You can bet that the folks who turn out Snickerses, Froot Loops, Captain Crunches and Ravioli-O's are going to be the most emphatic in urging the FTC to stay out of the risky business of regulating advertising aimed at children.

And, truly, one can see potential cause for widespread jitters when the government gets into areas like this. If the Feds are going to redesign ads for Life Savers, they may be encouraged to meddle further in the content of television programming. It's not a quantum leap from the argument that candy ads are bad for children's teeth to the argument that "Captain Caveman and the Teen Angels" is bad for their little brains, and that maybe the government should become a programmer as well as a regulator.

But the fact remains that ads directed toward kids on television, especially those for products that are potentially harmful to their health, are excessive in number and often insidious in design. The FTC staff report says that advertises admit their commercials are designed to turn children into "highly successful naggers."

That's what particularly irks Charren - she knows kids will eat candy anyway, but they're bound to eat more if they are perpetually bombarded with cute inducements to do so. "These commercials pit the advertiser against the parent for control of the child, "she says. "We just don't think that is appropriate business behavior."

On a recent Saturday morning, we monitored commercials on ABC, the network with the most successful kiddie-show lineup, between 9 a.m. and noon. During that period there were at least 24 separate commercial messages, and of these, 15 were for candy or sugared cereals, five were for food outlets like McDonald's or Burger King, three were for toys and one was for Cheerio's, a rare cereal in that it is not presweetened on the assembly line.

In addition, during the same three hours, ABC aired six promotional announcements for a boxing match schedule for later that day - even though the networks have said they refrain fron advertising adult programs during kiddie time - and five promotional aanouncements (all exactly the same in content) for "Happy Days" and Laverne and Shirley, "two prime-time, Tuesday night shows heavily dependent on small-fry tune-ins for their hefty ratings.
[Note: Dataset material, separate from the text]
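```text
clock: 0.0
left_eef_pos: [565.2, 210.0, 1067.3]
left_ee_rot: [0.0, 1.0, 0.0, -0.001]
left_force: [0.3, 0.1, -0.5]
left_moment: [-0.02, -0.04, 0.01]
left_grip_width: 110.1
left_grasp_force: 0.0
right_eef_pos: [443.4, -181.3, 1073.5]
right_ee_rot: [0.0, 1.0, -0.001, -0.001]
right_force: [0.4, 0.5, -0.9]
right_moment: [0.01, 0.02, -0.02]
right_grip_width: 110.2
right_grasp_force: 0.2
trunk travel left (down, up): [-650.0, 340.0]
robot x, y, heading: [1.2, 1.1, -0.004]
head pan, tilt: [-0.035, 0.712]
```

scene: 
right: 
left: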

ABC also televised, during this period, three of its brief instructional "School-house Rock" inserts, praiseworthy and well-produced but also sometimes interrupted for candy spots. There was also a hint of what the FTC wants much more of: "corrective" advertising that reminds kids there is more to a normal diet than kids there is more to a normal diet than Alpha-Bits and Fruit Stripe Gum. Butthese spots are made not by the advertisers but by the Department of Agriculture.

Worse, the corrective ads are so feebly produced, obviously on much smaller budgets than the ads and without such aids as catchy jungles and sprightly animated creatures, that they could not possibly coimand the viewer attention that a lavish pitch for Cookie Crisps gets.Cookie Crisps is, yes, every child's dream - cookies for breakfast, a cereal that "looks and tastes like cookies," either "chocolate chip" or "vanilla wafer," and is hawked by an adorable little wizard named Jarvis.ABC also had one other commercial, produced by the network, in which an animated urchin called Timer reminds young viewers that there are such things as healthy snacks and suggests they try making frozen pops out of "juice-or whatever turns you on."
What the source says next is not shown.